INFORMATION SUPPLIED:
· · · · · · ·
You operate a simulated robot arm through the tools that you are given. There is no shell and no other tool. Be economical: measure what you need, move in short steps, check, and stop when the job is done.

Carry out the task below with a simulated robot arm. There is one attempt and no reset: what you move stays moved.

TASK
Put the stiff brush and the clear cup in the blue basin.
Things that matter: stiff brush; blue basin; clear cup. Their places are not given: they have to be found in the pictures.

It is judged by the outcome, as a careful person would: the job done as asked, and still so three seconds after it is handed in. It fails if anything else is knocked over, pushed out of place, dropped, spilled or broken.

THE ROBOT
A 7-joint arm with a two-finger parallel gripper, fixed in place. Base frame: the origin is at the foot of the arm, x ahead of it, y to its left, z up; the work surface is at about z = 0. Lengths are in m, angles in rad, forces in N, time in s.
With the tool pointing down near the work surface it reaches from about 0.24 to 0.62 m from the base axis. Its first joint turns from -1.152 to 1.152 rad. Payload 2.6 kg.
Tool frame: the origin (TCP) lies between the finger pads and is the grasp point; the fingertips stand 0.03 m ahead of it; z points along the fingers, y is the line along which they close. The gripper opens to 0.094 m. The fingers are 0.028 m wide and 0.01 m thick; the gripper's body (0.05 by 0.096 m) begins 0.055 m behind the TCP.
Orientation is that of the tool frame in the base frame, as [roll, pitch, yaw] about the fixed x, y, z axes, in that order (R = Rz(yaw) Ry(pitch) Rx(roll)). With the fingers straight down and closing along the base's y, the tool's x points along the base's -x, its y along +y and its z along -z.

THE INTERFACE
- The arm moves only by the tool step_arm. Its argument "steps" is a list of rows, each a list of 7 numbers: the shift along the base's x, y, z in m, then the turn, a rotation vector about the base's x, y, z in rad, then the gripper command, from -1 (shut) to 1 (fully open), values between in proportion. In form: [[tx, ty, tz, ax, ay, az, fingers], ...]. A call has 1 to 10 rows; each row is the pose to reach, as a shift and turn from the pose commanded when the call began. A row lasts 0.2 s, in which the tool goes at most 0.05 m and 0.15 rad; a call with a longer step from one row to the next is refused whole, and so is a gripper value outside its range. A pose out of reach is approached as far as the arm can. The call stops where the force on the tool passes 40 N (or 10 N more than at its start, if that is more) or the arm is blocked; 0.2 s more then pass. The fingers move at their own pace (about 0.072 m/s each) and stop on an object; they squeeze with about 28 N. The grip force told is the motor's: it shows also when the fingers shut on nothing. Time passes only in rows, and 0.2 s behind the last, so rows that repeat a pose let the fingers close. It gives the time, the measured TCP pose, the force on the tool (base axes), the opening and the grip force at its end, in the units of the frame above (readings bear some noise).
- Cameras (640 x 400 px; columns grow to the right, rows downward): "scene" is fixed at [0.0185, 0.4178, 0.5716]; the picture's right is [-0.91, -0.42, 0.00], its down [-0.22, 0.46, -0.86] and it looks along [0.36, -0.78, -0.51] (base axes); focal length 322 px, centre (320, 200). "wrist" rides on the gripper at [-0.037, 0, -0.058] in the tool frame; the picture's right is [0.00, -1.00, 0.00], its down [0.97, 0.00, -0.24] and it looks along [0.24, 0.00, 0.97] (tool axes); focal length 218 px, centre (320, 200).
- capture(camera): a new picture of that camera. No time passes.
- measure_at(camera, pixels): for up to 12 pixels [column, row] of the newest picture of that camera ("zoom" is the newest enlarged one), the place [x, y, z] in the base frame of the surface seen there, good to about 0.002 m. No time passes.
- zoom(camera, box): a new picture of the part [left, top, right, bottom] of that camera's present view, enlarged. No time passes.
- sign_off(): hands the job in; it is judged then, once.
· · · · · · ·
DESCRIPTION OF THE TASK: Each line of the material above must be retyped precisely.

RESULT BELOW:
You operate a simulated robot arm through the tools that you are given. There is no shell and no other tool. Be economical: measure what you need, move in short steps, check, and stop when the job is done.

Carry out the task below with a simulated robot arm. There is one attempt and no reset: what you move stays moved.

TASK
Put the stiff brush and the clear cup in the blue basin.
Things that matter: stiff brush; blue basin; clear cup. Their places are not given: they have to be found in the pictures.

It is judged by the outcome, as a careful person would: the job done as asked, and still so three seconds after it is handed in. It fails if anything else is knocked over, pushed out of place, dropped, spilled or broken.

THE ROBOT
A 7-joint arm with a two-finger parallel gripper, fixed in place. Base frame: the origin is at the foot of the arm, x ahead of it, y to its left, z up; the work surface is at about z = 0. Lengths are in m, angles in rad, forces in N, time in s.
With the tool pointing down near the work surface it reaches from about 0.24 to 0.62 m from the base axis. Its first joint turns from -1.152 to 1.152 rad. Payload 2.6 kg.
Tool frame: the origin (TCP) lies between the finger pads and is the grasp point; the fingertips stand 0.03 m ahead of it; z points along the fingers, y is the line along which they close. The gripper opens to 0.094 m. The fingers are 0.028 m wide and 0.01 m thick; the gripper's body (0.05 by 0.096 m) begins 0.055 m behind the TCP.
Orientation is that of the tool frame in the base frame, as [roll, pitch, yaw] about the fixed x, y, z axes, in that order (R = Rz(yaw) Ry(pitch) Rx(roll)). With the fingers straight down and closing along the base's y, the tool's x points along the base's -x, its y along +y and its z along -z.

THE INTERFACE
- The arm moves only by the tool step_arm. Its argument "steps" is a list of rows, each a list of 7 numbers: the shift along the base's x, y, z in m, then the turn, a rotation vector about the base's x, y, z in rad, then the gripper command, from -1 (shut) to 1 (fully open), values between in proportion. In form: [[tx, ty, tz, ax, ay, az, fingers], ...]. A call has 1 to 10 rows; each row is the pose to reach, as a shift and turn from the pose commanded when the call began. A row lasts 0.2 s, in which the tool goes at most 0.05 m and 0.15 rad; a call with a longer step from one row to the next is refused whole, and so is a gripper value outside its range. A pose out of reach is approached as far as the arm can. The call stops where the force on the tool passes 40 N (or 10 N more than at its start, if that is more) or the arm is blocked; 0.2 s more then pass. The fingers move at their own pace (about 0.072 m/s each) and stop on an object; they squeeze with about 28 N. The grip force told is the motor's: it shows also when the fingers shut on nothing. Time passes only in rows, and 0.2 s behind the last, so rows that repeat a pose let the fingers close. It gives the time, the measured TCP pose, the force on the tool (base axes), the opening and the grip force at its end, in the units of the frame above (readings bear some noise).
- Cameras (640 x 400 px; columns grow to the right, rows downward): "scene" is fixed at [0.0185, 0.4178, 0.5716]; the picture's right is [-0.91, -0.42, 0.00], its down [-0.22, 0.46, -0.86] and it looks along [0.36, -0.78, -0.51] (base axes); focal length 322 px, centre (320, 200). "wrist" rides on the gripper at [-0.037, 0, -0.058] in the tool frame; the picture's right is [0.00, -1.00, 0.00], its down [0.97, 0.00, -0.24] and it looks along [0.24, 0.00, 0.97] (tool axes); focal length 218 px, centre (320, 200).
- capture(camera): a new picture of that camera. No time passes.
- measure_at(camera, pixels): for up to 12 pixels [column, row] of the newest picture of that camera ("zoom" is the newest enlarged one), the place [x, y, z] in the base frame of the surface seen there, good to about 0.002 m. No time passes.
- zoom(camera, box): a new picture of the part [left, top, right, bottom] of that camera's present view, enlarged. No time passes.
- sign_off(): hands the job in; it is judged then, once.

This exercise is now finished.